───── Text passage ─────

United States District Court, N.D. Illinois, Eastern Division
HARRY D. LEINENWEBER, District Judge.
Defendants' Motion to Dismiss Count II of Plaintiff's Fourth Amended Complaint is granted.
Plaintiff Francis Joseph Golla ("Plaintiff"), a male Caucasian, has been employed in the Office of Chief Judge of the Circuit Court of Cook County ("Chief") since 1983. In 2004 he was assigned to work in the Department of Social Services. At all material times he has been classified as an Administrative Assistant and has been paid at Grade 14. Since May 29, 2009, Deotis Taylor ("Taylor"), an African American male, has also been employed as an Administrative Assistant in the Department of Social Services. The duties assigned to Taylor are the same as the duties assigned to Plaintiff, which are essentially data entry clerical work. Taylor was originally hired in 1994 as a Court Coordinator V and was given a Grade 20. In 1998 he was promoted to Jury Room Manager and given a Grade 22. He took a leave of absence in 2007 at which time his job title was Legal Systems Analyst and was at a Grade 22. When he returned from his leave of absence, he apparently was assigned to the Department of Social Services but according to his personnel file he was still carried as a Legal Systems Analyst at Grade 22. Because Taylor was listed as a Grade 22 he was paid more than Plaintiff who was listed as a Grade 14. Plaintiff, in his Fourth Amended Complaint, claims this pay discrepancy is a violation of Title VII (Count I), and Section 1983, based on alleged violation of the Equal Protection Clause and the First Amendment (Count II). Defendants have moved to dismiss the Section 1983 claim (Count II).
Plaintiff's first theory for his Section 1983 claim is that Taylor was the beneficiary of his higher classification and higher pay because "he had performed political activities in the form of door knocking' on behalf of political candidates..." and that somehow this violates the Plaintiff's First Amendment rights. However, the Complaint does not allege that Plaintiff was denied anything. He was hired as a Grade 14 employee and remained at Grade 14 until he retired in 2013. The Complaint does not allege that he attempted to have his grade level increased nor does it allege that he was denied a high grade level because of his political activities or lack of political activities. See, Elrod v. Burns, 96 S.Ct. 2673 (1976) and Branti v. Finkel, 100 S.Ct. 1287 (1980). These First Amendment cases were limited to hiring practices and the Supreme Court specifically declined to extend their reach to normal patronage practices related to hiring, promoting, transferring, and rehiring state employees. However, as pointed out by Plaintiff in Rutan v. Republican Party of Illinois, 110 S.Ct. 2729 (1990), the Supreme Court extended the principle of Burns and Branti to "patronage promotions, transfers, and rehires which were at issue in that case.

─────

» Given instruction 1
What does the text passage say from "United States District" through "Complaint is granted."? Give the exact wording.

───── Collected data ─────

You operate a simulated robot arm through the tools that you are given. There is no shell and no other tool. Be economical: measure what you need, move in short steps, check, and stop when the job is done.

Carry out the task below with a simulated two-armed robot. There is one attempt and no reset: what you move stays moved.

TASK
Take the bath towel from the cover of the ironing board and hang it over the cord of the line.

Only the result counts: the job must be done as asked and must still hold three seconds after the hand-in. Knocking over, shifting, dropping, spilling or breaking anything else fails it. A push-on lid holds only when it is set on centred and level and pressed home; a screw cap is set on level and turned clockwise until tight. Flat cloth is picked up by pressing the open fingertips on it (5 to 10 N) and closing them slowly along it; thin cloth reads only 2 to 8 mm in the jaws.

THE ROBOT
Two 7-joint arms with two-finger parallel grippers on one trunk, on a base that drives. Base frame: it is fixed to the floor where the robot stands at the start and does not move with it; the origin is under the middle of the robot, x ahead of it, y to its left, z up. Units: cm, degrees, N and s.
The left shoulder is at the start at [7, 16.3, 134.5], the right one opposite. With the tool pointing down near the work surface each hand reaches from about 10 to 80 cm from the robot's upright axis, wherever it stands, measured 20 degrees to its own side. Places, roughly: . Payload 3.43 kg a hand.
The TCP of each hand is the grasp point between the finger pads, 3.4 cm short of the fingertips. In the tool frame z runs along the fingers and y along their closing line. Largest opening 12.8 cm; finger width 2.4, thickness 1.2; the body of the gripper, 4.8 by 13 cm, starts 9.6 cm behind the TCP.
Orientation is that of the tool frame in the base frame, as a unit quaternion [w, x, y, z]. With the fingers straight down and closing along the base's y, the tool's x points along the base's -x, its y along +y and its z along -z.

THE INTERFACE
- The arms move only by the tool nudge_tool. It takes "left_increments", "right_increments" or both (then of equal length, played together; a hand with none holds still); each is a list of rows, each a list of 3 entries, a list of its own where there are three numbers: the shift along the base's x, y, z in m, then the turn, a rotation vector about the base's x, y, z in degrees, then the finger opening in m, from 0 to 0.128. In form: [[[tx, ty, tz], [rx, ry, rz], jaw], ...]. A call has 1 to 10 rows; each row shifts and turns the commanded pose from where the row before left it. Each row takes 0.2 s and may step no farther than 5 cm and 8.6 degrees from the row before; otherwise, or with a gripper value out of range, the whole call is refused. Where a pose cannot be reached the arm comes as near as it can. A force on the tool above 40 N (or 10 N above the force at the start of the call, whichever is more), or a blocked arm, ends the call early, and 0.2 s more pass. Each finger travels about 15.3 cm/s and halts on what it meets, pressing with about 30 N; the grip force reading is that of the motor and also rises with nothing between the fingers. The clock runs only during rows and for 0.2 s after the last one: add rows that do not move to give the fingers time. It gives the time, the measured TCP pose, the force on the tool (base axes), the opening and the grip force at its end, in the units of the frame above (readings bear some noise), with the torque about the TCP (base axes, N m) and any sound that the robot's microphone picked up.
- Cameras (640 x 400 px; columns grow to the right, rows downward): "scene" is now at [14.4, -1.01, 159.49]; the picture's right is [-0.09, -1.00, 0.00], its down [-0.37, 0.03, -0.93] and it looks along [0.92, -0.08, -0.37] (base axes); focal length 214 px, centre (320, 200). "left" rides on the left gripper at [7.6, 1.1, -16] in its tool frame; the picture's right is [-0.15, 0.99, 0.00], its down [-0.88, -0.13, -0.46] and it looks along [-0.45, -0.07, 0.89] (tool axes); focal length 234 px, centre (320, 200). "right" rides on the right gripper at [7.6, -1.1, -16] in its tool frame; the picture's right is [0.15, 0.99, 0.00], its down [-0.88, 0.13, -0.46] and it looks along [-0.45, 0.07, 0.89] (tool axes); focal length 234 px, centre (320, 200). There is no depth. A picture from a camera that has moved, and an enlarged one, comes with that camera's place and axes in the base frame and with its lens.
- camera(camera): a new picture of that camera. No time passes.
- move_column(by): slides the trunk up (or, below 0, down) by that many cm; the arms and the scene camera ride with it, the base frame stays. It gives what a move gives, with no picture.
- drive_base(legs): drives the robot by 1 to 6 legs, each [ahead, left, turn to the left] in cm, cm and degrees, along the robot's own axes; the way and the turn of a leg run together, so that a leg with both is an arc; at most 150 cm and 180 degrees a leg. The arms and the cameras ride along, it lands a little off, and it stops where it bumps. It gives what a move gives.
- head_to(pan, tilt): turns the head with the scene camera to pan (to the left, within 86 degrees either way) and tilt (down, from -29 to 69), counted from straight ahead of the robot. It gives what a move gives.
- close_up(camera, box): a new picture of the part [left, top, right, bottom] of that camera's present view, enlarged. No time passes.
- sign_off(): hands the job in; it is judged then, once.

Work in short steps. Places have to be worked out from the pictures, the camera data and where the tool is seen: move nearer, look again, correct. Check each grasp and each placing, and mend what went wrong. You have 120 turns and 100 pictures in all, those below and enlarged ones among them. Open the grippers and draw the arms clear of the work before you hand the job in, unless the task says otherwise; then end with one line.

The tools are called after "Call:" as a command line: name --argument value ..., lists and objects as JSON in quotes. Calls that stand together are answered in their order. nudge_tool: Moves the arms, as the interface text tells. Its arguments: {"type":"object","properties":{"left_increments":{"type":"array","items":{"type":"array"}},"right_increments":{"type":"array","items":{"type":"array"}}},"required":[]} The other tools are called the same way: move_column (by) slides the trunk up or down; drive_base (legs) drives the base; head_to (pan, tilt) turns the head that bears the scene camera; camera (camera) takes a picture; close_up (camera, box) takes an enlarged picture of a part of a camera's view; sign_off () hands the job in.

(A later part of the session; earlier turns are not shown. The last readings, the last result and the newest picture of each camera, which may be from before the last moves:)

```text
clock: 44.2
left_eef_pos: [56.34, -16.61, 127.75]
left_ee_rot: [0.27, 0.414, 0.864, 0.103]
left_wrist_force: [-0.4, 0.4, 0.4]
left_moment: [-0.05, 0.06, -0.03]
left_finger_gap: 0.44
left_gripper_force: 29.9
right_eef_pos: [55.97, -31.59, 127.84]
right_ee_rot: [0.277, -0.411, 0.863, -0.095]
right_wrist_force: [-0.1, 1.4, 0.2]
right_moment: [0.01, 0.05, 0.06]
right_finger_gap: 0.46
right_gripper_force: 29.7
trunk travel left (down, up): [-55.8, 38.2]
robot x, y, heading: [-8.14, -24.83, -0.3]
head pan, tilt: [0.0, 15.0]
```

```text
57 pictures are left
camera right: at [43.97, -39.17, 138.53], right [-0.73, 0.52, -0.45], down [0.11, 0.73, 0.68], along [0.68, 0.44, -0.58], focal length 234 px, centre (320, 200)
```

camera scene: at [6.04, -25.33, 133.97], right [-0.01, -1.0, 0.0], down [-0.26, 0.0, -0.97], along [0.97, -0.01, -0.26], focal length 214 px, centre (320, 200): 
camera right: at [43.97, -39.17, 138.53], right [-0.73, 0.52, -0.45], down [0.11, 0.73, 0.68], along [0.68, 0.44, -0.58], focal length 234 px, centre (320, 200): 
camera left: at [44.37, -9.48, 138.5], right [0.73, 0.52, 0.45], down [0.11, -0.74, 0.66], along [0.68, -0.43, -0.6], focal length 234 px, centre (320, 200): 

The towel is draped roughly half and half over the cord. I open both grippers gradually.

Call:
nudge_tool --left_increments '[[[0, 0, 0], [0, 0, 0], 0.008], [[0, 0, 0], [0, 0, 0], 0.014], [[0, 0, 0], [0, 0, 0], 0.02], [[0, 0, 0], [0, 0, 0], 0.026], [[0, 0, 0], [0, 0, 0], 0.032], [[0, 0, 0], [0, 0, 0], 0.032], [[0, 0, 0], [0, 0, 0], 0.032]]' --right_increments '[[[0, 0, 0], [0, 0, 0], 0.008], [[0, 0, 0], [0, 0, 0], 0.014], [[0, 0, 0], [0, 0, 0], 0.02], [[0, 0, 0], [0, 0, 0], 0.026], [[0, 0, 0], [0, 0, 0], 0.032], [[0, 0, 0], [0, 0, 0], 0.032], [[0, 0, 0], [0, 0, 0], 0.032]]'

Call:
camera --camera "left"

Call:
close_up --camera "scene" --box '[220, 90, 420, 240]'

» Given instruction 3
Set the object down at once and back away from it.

─────

» Given instruction 2
Repeat exactly the lines from the one containing "Carry out the" through the one containing "The left shoulder", both included, and nothing else.

» Correct output 1
United States District Court, N.D. Illinois, Eastern Division
HARRY D. LEINENWEBER, District Judge.
Defendants' Motion to Dismiss Count II of Plaintiff's Fourth Amended Complaint is granted.

» Correct output 2
Carry out the task below with a simulated two-armed robot. There is one attempt and no reset: what you move stays moved.

TASK
Take the bath towel from the cover of the ironing board and hang it over the cord of the line.

Only the result counts: the job must be done as asked and must still hold three seconds after the hand-in. Knocking over, shifting, dropping, spilling or breaking anything else fails it. A push-on lid holds only when it is set on centred and level and pressed home; a screw cap is set on level and turned clockwise until tight. Flat cloth is picked up by pressing the open fingertips on it (5 to 10 N) and closing them slowly along it; thin cloth reads only 2 to 8 mm in the jaws.

THE ROBOT
Two 7-joint arms with two-finger parallel grippers on one trunk, on a base that drives. Base frame: it is fixed to the floor where the robot stands at the start and does not move with it; the origin is under the middle of the robot, x ahead of it, y to its left, z up. Units: cm, degrees, N and s.
The left shoulder is at the start at [7, 16.3, 134.5], the right one opposite. With the tool pointing down near the work surface each hand reaches from about 10 to 80 cm from the robot's upright axis, wherever it stands, measured 20 degrees to its own side. Places, roughly: . Payload 3.43 kg a hand.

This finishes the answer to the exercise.